Lake Street Dive knows how to make noise. Armed with only a standup bass, drums, a trumpet, the occasional guitar, and three sets of lungs, the Boston-born, Brooklyn-based indie outfit puts on an electrifying live show, a big, joyful racket that defies their sparse instrumentation.

Despite having a devoted, almost rabid, following, the group has failed to generate buzz on a national scale. Its fans obviously recognize what the rest of the country has not: Lake Street Dive is one of those rare collaborations that is greater than the sum of its few parts.

The band’s four members met as students at Boston’s New England Conservatory, so naturally their music showcases some serious chops. What’s surprising is how easily they channel this jazz-inflected precision into their particular brand of songwriting-driven, R&B-influenced indie-pop. Bassist Bridget Kearney, drummer Mike Calabrese, and trumpet player/guitarist Mike Olson all write songs with irresistible hooks and clever lyrics, leaving vocalist Rachael Price, a singer of extraordinary depth and ability, to breathe full-throated life into their lovelorn musical ruminations.
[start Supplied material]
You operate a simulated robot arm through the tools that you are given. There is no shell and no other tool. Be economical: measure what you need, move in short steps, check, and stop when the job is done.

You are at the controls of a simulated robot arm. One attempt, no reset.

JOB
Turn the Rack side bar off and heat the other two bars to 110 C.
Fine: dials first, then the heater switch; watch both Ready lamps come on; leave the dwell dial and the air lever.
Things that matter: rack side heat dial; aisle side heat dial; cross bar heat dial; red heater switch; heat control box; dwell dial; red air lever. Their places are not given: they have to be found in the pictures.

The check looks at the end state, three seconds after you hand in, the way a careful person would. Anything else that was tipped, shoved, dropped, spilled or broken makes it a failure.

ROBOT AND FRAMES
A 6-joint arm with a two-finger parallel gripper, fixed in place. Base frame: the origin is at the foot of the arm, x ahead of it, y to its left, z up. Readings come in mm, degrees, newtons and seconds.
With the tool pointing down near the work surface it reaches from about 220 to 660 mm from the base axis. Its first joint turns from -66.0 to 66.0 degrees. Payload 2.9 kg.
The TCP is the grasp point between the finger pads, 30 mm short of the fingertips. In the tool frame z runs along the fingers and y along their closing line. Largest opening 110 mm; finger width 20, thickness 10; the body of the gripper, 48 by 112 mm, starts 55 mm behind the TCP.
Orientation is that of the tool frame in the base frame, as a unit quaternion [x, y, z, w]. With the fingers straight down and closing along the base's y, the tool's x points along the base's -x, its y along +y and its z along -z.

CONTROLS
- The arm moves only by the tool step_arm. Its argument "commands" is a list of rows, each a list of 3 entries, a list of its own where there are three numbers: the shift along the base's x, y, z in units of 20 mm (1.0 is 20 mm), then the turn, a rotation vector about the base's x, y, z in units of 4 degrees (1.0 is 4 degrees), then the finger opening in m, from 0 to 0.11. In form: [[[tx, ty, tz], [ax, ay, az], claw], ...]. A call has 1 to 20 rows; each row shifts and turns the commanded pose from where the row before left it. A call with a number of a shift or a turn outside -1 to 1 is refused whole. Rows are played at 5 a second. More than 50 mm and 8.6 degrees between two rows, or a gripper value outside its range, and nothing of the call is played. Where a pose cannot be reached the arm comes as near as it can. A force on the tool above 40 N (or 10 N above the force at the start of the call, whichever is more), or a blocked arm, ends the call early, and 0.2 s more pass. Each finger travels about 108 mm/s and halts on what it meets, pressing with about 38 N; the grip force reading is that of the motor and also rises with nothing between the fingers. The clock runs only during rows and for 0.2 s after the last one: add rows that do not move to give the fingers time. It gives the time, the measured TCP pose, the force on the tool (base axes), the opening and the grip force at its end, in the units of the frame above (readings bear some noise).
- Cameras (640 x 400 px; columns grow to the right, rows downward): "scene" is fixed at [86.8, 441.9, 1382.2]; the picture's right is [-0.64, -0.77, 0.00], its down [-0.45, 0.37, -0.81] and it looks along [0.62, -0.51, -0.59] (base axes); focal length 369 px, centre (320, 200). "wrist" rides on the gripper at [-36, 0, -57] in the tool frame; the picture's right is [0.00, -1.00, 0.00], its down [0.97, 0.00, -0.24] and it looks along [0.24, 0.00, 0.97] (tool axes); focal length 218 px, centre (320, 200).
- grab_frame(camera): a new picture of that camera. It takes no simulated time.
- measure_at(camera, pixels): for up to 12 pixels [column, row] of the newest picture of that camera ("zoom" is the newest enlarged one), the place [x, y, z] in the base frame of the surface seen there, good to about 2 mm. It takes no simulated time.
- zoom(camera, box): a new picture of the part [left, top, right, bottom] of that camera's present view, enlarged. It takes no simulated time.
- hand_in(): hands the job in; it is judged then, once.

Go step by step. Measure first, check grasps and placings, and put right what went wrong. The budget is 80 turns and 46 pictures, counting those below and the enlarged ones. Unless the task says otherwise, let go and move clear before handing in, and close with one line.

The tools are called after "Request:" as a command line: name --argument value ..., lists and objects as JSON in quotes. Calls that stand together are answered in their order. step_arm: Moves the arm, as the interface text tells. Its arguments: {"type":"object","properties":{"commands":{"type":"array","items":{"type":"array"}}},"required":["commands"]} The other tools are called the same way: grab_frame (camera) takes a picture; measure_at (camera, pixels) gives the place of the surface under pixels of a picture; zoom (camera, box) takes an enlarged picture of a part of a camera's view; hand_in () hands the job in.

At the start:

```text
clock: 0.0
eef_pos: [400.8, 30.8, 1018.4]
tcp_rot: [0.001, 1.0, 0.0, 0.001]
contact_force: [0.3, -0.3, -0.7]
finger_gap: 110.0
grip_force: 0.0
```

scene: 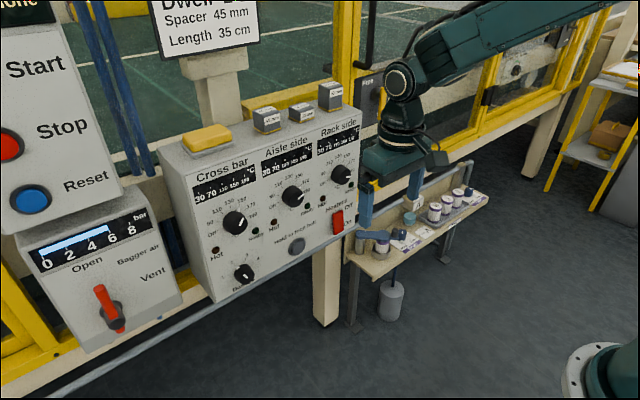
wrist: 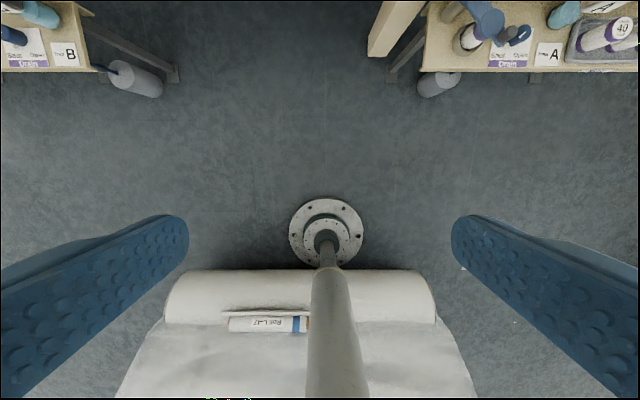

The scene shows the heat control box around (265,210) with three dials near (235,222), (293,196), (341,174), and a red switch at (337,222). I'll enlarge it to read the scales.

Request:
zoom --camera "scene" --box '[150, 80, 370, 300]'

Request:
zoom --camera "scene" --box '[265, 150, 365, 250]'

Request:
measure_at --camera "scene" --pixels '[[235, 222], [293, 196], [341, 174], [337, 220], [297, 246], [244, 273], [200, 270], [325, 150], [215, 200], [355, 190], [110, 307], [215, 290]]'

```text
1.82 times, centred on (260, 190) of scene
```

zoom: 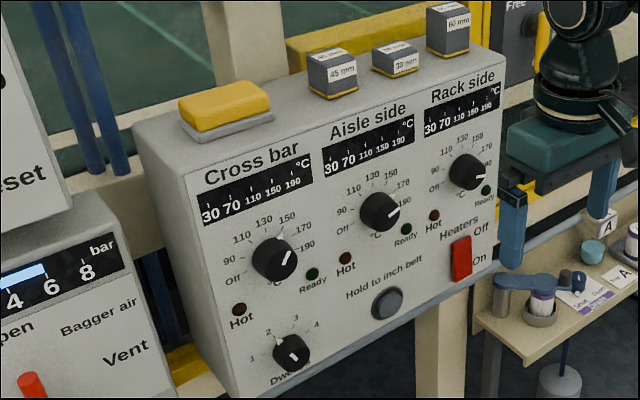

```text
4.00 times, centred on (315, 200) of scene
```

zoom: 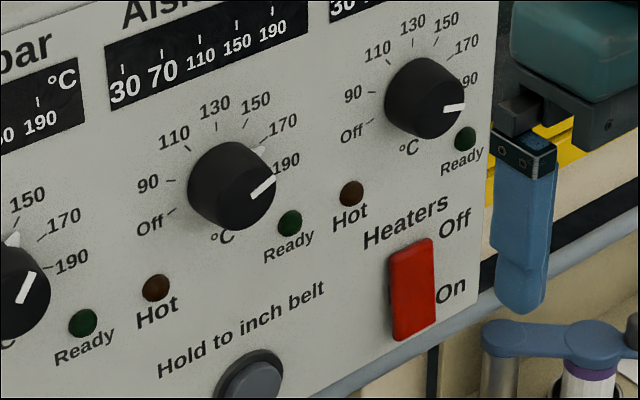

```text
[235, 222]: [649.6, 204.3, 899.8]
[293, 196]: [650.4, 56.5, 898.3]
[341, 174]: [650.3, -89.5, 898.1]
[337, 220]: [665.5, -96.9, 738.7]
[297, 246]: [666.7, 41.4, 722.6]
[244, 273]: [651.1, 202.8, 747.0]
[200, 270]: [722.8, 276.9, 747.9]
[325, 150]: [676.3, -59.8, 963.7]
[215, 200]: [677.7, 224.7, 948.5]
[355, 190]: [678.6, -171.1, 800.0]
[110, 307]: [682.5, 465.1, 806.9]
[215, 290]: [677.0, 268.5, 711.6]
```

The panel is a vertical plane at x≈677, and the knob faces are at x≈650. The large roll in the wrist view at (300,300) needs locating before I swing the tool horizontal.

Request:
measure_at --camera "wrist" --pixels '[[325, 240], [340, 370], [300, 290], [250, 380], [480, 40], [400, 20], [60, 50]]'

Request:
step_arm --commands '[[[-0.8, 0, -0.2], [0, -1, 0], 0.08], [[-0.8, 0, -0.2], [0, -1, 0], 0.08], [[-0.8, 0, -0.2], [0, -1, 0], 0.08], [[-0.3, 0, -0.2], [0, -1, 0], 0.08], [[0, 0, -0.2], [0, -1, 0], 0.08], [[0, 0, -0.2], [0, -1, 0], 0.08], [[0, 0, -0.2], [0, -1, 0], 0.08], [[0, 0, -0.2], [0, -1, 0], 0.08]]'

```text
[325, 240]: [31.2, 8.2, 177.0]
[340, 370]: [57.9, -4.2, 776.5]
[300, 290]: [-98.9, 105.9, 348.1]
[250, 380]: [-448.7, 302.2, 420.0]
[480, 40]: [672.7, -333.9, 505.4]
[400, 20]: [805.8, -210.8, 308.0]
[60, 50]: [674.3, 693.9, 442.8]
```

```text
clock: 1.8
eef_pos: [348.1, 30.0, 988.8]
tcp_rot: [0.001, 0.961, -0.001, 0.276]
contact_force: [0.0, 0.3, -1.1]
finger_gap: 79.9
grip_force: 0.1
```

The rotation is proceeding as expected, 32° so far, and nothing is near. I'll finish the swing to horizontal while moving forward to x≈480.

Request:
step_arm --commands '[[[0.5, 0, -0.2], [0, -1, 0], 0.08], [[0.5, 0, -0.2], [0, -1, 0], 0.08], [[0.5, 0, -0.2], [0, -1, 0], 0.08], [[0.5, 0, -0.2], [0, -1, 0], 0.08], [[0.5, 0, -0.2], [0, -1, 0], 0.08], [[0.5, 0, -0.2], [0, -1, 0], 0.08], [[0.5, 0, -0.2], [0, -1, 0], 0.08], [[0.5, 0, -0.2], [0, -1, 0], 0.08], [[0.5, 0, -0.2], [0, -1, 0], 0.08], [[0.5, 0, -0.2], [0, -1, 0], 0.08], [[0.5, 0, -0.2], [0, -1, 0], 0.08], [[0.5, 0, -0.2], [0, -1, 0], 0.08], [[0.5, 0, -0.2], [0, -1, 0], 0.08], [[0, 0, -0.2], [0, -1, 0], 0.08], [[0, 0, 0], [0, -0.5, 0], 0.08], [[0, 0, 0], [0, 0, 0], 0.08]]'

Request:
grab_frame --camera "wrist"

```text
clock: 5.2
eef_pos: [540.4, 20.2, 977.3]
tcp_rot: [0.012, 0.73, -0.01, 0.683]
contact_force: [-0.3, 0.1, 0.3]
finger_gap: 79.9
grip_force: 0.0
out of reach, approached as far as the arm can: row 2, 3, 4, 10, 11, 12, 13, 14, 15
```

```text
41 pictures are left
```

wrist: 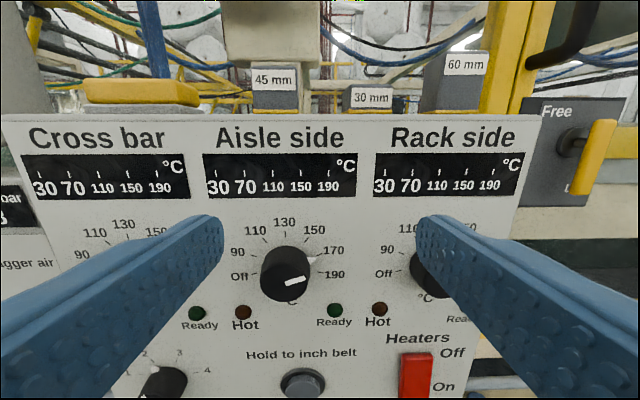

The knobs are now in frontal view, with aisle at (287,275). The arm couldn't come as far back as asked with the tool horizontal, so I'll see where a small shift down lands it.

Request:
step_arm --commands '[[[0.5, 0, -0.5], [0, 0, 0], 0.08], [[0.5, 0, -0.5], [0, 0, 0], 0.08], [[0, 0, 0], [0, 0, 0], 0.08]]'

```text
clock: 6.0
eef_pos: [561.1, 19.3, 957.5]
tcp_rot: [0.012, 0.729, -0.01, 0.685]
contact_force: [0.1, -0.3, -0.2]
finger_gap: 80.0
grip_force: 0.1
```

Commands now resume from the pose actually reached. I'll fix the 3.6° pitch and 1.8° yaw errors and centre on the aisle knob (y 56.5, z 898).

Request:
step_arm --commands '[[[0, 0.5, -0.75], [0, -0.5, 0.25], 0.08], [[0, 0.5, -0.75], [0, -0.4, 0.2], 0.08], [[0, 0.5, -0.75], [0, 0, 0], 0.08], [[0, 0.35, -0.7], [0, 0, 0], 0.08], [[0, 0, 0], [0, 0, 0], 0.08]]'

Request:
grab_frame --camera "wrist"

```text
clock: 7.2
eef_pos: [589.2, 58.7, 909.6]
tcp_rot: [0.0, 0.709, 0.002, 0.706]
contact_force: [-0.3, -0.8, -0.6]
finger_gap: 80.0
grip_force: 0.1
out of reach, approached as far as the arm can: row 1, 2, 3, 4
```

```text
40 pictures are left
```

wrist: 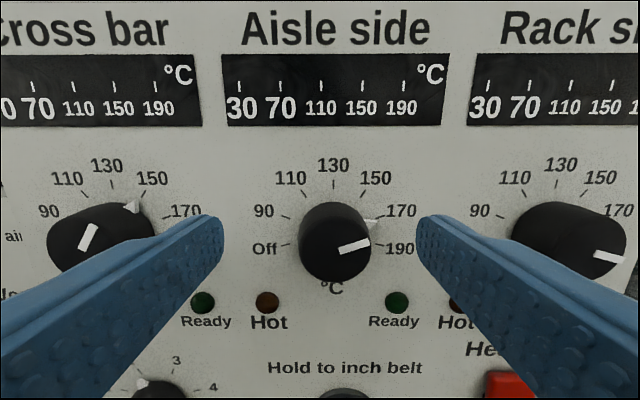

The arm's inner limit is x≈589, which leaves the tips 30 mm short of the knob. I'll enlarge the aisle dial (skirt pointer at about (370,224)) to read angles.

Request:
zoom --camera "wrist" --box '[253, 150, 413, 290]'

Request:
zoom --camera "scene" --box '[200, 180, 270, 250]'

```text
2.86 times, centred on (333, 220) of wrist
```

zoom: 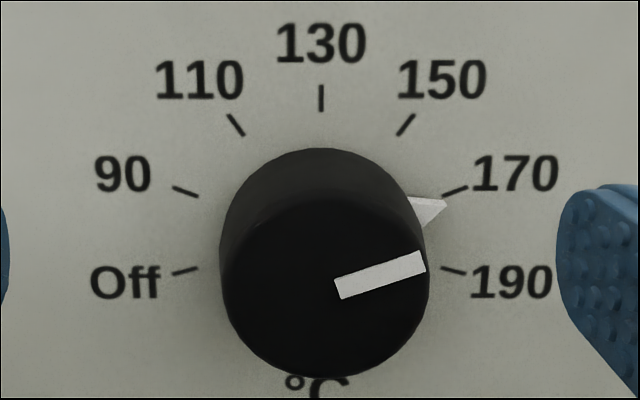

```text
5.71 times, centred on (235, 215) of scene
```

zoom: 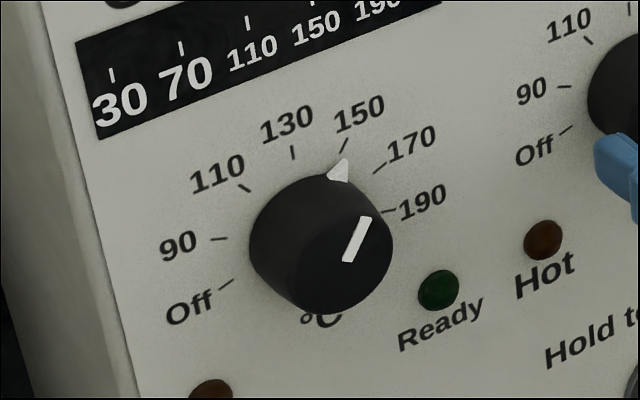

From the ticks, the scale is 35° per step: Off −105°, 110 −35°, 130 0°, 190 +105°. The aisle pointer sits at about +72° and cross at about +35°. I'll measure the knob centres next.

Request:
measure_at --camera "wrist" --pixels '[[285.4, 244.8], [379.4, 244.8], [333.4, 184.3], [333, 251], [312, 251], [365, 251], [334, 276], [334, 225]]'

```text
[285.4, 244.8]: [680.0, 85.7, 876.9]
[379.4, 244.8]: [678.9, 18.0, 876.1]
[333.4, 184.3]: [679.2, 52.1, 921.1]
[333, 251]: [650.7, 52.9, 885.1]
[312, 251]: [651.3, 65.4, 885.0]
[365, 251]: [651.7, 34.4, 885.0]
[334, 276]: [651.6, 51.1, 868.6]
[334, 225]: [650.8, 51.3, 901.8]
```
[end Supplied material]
Lake Street Dive’s self-titled third album was released in 2010 on Signature Sounds and nicely captures the band’s natural, stripped-down sound. What it doesn’t quite do is deliver the in-your-face energy of their live shows; the album was recorded on a tight budget and the band’s life-sized loudness seems to have shrunk to fit the smallness of the packaging. That said, Lake Street Dive is an infinitely listenable record, full of catchy riffs, tasty grooves, and well-chosen words. There are several references to the Beatles—the first song is titled “Hello? Goodbye!”—and Lake Street Dive more than lives up to the inevitable comparison, with tightly-written pop tunes about the travails of twenty-something urban romance. Though it delves deep into well-worn pop territory, the material never falls flat, colored as it is with biting humor and a disarming openness that belies its darker undercurrents.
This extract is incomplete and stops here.